**Exercise requirements**
Pull out each line of the data that includes the word "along".

**Given material**
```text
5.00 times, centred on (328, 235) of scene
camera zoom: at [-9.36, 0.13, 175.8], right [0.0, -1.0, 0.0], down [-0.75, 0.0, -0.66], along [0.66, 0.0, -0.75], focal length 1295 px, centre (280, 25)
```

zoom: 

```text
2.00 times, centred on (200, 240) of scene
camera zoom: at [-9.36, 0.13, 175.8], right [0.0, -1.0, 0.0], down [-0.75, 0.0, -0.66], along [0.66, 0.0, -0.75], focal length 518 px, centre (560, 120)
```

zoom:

**Complete answer**
camera zoom: at [-9.36, 0.13, 175.8], right [0.0, -1.0, 0.0], down [-0.75, 0.0, -0.66], along [0.66, 0.0, -0.75], focal length 1295 px, centre (280, 25)
camera zoom: at [-9.36, 0.13, 175.8], right [0.0, -1.0, 0.0], down [-0.75, 0.0, -0.66], along [0.66, 0.0, -0.75], focal length 518 px, centre (560, 120)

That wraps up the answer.